* start COLLECTED MATERIAL *

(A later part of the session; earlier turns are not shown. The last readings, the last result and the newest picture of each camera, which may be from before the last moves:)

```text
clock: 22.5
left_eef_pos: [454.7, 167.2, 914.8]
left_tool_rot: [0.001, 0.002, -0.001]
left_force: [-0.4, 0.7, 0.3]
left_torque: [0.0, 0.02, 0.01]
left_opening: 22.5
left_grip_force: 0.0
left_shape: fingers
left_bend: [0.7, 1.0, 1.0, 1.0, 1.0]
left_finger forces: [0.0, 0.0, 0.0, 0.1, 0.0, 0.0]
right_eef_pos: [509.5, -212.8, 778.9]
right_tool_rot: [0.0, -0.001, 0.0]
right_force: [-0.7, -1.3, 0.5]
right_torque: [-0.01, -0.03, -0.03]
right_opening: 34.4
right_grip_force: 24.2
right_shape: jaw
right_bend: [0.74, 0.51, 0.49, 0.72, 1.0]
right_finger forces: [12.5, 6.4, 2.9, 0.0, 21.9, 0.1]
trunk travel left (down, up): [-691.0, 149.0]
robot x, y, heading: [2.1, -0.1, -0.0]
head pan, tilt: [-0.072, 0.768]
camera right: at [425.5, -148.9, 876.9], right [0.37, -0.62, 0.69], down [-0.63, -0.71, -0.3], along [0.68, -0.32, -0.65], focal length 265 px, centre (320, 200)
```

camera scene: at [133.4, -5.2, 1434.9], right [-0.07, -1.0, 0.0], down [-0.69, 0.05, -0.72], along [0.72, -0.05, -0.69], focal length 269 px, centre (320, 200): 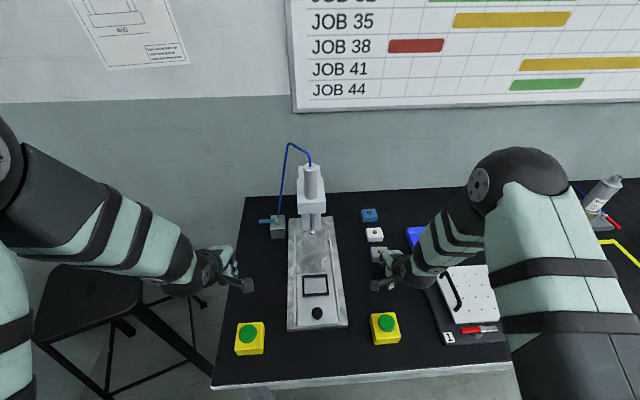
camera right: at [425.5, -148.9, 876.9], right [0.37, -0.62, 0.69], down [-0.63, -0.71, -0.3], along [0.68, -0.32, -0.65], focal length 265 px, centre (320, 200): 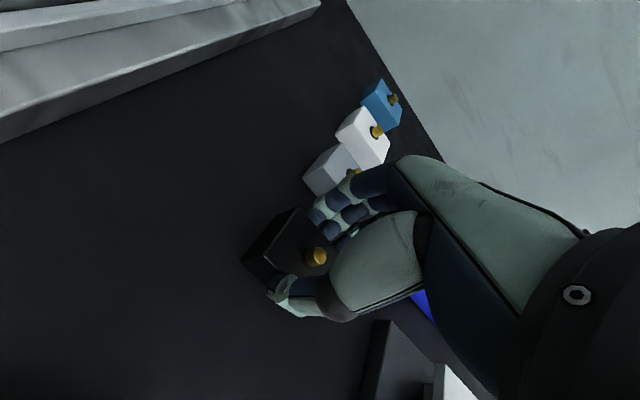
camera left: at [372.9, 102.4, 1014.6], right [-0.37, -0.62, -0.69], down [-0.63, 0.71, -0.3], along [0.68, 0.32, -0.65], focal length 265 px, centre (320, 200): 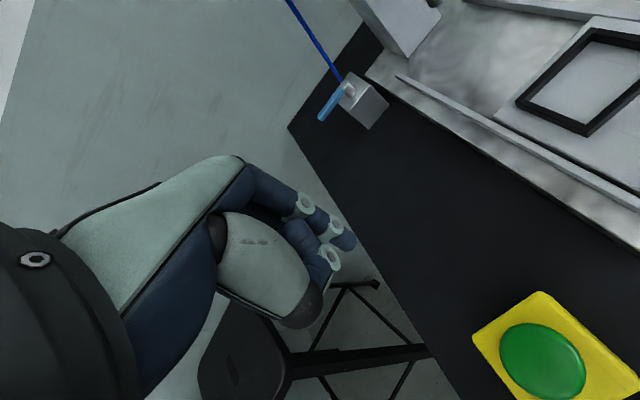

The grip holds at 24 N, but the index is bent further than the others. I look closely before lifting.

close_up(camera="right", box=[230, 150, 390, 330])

* end COLLECTED MATERIAL *

- [SET EXERCISE]: Retype the listing exactly. Pictures do not belong in the copy.

- [WRITTEN REPLY]:
(A later part of the session; earlier turns are not shown. The last readings, the last result and the newest picture of each camera, which may be from before the last moves:)

```text
clock: 22.5
left_eef_pos: [454.7, 167.2, 914.8]
left_tool_rot: [0.001, 0.002, -0.001]
left_force: [-0.4, 0.7, 0.3]
left_torque: [0.0, 0.02, 0.01]
left_opening: 22.5
left_grip_force: 0.0
left_shape: fingers
left_bend: [0.7, 1.0, 1.0, 1.0, 1.0]
left_finger forces: [0.0, 0.0, 0.0, 0.1, 0.0, 0.0]
right_eef_pos: [509.5, -212.8, 778.9]
right_tool_rot: [0.0, -0.001, 0.0]
right_force: [-0.7, -1.3, 0.5]
right_torque: [-0.01, -0.03, -0.03]
right_opening: 34.4
right_grip_force: 24.2
right_shape: jaw
right_bend: [0.74, 0.51, 0.49, 0.72, 1.0]
right_finger forces: [12.5, 6.4, 2.9, 0.0, 21.9, 0.1]
trunk travel left (down, up): [-691.0, 149.0]
robot x, y, heading: [2.1, -0.1, -0.0]
head pan, tilt: [-0.072, 0.768]
camera right: at [425.5, -148.9, 876.9], right [0.37, -0.62, 0.69], down [-0.63, -0.71, -0.3], along [0.68, -0.32, -0.65], focal length 265 px, centre (320, 200)
```

camera scene: at [133.4, -5.2, 1434.9], right [-0.07, -1.0, 0.0], down [-0.69, 0.05, -0.72], along [0.72, -0.05, -0.69], focal length 269 px, centre (320, 200): 
camera right: at [425.5, -148.9, 876.9], right [0.37, -0.62, 0.69], down [-0.63, -0.71, -0.3], along [0.68, -0.32, -0.65], focal length 265 px, centre (320, 200): 
camera left: at [372.9, 102.4, 1014.6], right [-0.37, -0.62, -0.69], down [-0.63, 0.71, -0.3], along [0.68, 0.32, -0.65], focal length 265 px, centre (320, 200): 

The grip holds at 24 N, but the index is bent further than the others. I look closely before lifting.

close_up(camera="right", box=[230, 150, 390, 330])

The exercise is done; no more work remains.